Task instructions =
1. Retype the section of the text extract that opens with "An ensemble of" and closes with "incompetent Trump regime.".
2. Resume the text extract where it left off.

━━ Text extract ━━

An ensemble of mid-aughts icons including Sarah Michelle Gellar, Seann William Scott, Justin Timberlake, and a very weird Dwayne Johnson lead a film so ambitious and incomprehensible it’s as if aliens were tasked with taking the Palm d’Or instead of the planet.

Southland Tales premiered in 2006 (its commercial release was over a year later in November 2007). Watching it today, the movie is unmistakably of that era. The shadow of the War on Terror looms large throughout Kelly’s picture, potently manifesting mid-way as an erotic musical number with Timberlake lip syncing The Killers’ 2004 ode to Iraq War veterans “All These Things That I’ve Done.” The rest of the movie is a gleefully unflattering portrait of a Republican party, one more evocative of the bureaucratic, lawful evil Bush administration than the blustering arrogance of an incompetent Trump regime.

“We could never have predicted Trump,” Kelly says. When Southland Tales was shooting on a sweltering Venice Beach and the Santa Monica Pier, The Apprentice was in its fourth season averaging 11.01 million viewers on NBC. Trump was the “You’re fired!” guy, not the President.

“We were making a reflection of 2005. It was about the anxiety of post-9/11, the War on Terror,” says Kelly. “I think the pushback we received at Cannes was a lot of people feeling like, There’s no way things could ever get this crazy. I think people just wanted to look the other way.”

━━━
━━ Collected data ━━

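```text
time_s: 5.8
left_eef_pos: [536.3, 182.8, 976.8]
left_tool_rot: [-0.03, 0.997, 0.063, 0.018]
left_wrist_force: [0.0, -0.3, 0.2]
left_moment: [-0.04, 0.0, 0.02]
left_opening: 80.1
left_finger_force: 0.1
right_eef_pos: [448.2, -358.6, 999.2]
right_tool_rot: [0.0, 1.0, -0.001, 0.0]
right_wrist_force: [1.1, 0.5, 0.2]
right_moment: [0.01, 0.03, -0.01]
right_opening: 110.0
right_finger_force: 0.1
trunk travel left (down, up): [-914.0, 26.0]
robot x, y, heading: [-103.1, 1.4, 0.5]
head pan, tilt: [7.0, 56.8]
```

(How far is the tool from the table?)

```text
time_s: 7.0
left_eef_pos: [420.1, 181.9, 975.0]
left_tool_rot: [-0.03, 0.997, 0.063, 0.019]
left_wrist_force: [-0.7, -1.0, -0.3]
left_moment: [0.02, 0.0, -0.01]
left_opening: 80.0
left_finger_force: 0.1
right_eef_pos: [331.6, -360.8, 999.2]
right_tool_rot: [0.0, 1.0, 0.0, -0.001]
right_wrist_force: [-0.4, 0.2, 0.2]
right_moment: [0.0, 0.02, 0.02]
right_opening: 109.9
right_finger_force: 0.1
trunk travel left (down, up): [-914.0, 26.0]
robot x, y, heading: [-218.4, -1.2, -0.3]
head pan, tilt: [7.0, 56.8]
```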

━━━

Solved tasks =
1.
An ensemble of mid-aughts icons including Sarah Michelle Gellar, Seann William Scott, Justin Timberlake, and a very weird Dwayne Johnson lead a film so ambitious and incomprehensible it’s as if aliens were tasked with taking the Palm d’Or instead of the planet.

Southland Tales premiered in 2006 (its commercial release was over a year later in November 2007). Watching it today, the movie is unmistakably of that era. The shadow of the War on Terror looms large throughout Kelly’s picture, potently manifesting mid-way as an erotic musical number with Timberlake lip syncing The Killers’ 2004 ode to Iraq War veterans “All These Things That I’ve Done.” The rest of the movie is a gleefully unflattering portrait of a Republican party, one more evocative of the bureaucratic, lawful evil Bush administration than the blustering arrogance of an incompetent Trump regime.

2.
In an interview with Inverse, Kelly looks back on Southland Tales, working with a large ensemble cast including an experimental Dwayne Johnson, that unforgettable dance number, and hiring a Dungeons & Dragons consultant for a most elaborate story metaphor. This critical and commercial disaster isn’t just beloved by its director years later, but perhaps more prescient, more ominous, and just maybe, a lot better than we realized.

Released in 2006, Richard Kelly's sci-fi movie Southland Tales was a critical and commercial bomb. Fifteen years later, the movie maintains an unusual cult status.

Arrow Video

Southland Tales villainizes the Republican party. How do you think the movie holds up 15 years later with Trump still fresh in our minds?

We were making a reflection of 2005. While we were shooting, Katrina was happening in New Orleans. The anxiety of 9/11 and the War on Terror, surveillance, all of these oppressive forces we were feeling mixed with this insane pop-culture train. Tabloid stars, reality television, energy drinks, Paris Hilton, the explosion of MySpace and pornography. All this stuff was swirling around and we were doing this big collage about all of that.

But we never predicted Trump. If I got in a time machine and told myself Donald Trump would be president, I would never believe it. That would have been insane. In a weird way, this “bonkers pop” quality of the film does feel like it anticipated Trump. But we could never have imagined we would ever arrive in such an absurd place. We were really reacting to a world that existed 15 years ago.

Sarah Michelle Gellar, in Southland Tales.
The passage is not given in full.